The Recession’s Impact
When the recession hit in 2008, the big companies restructured to focus on what they did best, which was manufacture product at the lowest cost possible and sell and service product through their distribution network. They got lean and efficient to survive in tough times.
In focusing on their strengths and beating their competition, they cut back on R&D and innovation. It has been four years since the recession ended. The focus on what they do best strategy is played out, and these big companies need innovative products to grow and compete.
With their innovation centers stripped, there is only one place to find innovation. Startups.

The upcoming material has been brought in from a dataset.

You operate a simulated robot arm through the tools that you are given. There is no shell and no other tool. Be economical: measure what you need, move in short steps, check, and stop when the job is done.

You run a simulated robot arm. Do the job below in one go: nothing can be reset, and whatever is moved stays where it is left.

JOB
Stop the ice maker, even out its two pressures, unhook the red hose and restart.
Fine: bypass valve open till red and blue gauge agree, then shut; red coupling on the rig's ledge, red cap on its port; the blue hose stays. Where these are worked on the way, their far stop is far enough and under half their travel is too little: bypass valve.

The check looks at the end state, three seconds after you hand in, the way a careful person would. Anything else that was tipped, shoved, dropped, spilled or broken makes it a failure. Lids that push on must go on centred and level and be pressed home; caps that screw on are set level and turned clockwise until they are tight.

Innovation Demand Meets Innovation Supply
The startup is all about innovation. It innovates efficiently with a culture focused on rapid change. And startups innovate at a tiny fraction of the cost of big company innovation.
But the startup lacks the resources of money, brand, distribution and market. The big companies have all these resources.
This is why startups welcome the opportunity to partner with big companies. What one lacks, the other makes up for in spades.
Looking for the Next Billion Dollar Product
Big companies aren’t just looking for new ideas. They are looking for the new product which will move their revenue needle. Whatever the startup’s innovative product, it had better have a big potential impact on the big company’s revenue line.
These are the reasons big companies are on the prowl for innovation. Startups need to understand these reasons so they treat big companies as a buyer first and partner second.
Don’t get blinded by their money and resources. You are there to meet their demand first, not yours. The first step in doing this is to understand why the big company showed up in the first place.